The Kuomintang, which switched presidential candidates in October after its initial nominee stumbled badly early in the campaign, has continued to promote the importance of ties with China for developing Taiwan’s economy.

Mr. Ma held a historic meeting with China’s president, Xi Jinping, in Singapore in November, and Mr. Chu has cited that and the previous agreements between the two sides as proof that the Kuomintang’s engagements have produced results.

The D.P.P. questioned whether the meeting with Mr. Xi was an effort to influence this month’s election. But it had little effect on the polls in any event, and Ms. Tsai’s lead has remained steady in recent weeks.

“The Kuomintang hasn’t taken care of those of us in the middle class,” said Ling Shih-how, 30, who sells construction materials in Taipei. “They only take care of corporations, and they want to rely on China. The truth is: For exports, we should look to Europe and the U.S. We should have some balance.”

Mr. Ling said he planned to vote for Ms. Tsai, the first time that he has supported a D.P.P. candidate for president.

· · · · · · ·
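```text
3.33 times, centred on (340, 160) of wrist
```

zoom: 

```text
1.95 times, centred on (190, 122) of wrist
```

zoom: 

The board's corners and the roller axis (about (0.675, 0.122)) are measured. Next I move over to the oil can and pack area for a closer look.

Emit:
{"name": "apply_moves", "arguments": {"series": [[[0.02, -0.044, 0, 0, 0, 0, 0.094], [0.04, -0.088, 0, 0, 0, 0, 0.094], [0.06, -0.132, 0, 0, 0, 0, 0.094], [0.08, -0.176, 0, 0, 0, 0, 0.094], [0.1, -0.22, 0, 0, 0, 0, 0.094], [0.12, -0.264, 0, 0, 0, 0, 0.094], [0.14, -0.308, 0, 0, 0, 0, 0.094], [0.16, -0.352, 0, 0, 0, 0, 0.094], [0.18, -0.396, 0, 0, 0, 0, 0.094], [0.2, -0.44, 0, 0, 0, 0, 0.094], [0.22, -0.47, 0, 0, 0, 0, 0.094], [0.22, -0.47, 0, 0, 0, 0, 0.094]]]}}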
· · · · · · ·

Both the D.P.P. and Kuomintang candidates have spoken about the need to revive Taiwan’s capacity for innovation. But Ms. Tsai has put a heavier emphasis on social safety nets, like affordable housing units for people who have suffered in the downturn.

The candidates all say that trade will remain critical to the economy. But while Mr. Chu says China, Taiwan’s biggest trading partner, should continue to take priority, Ms. Tsai has stressed a strategy of developing trade with a broader set of partners, including the United States.

If it takes power, the D.P.P.’s ability to pursue that goal will be limited by China, which has a de facto veto on Taiwan’s participation in international agreements, said Jonathan Sullivan, an associate professor at the School of Contemporary Chinese Studies at the University of Nottingham.

“Through the campaign, the economic focus has been more on the socioeconomic issues, like increasing provision of affordable social housing and raising graduate salaries,” he said. “These policies capture the zeitgeist, but I do not see the D.P.P. being able to, or promoting, a radical overhaul of the economy.”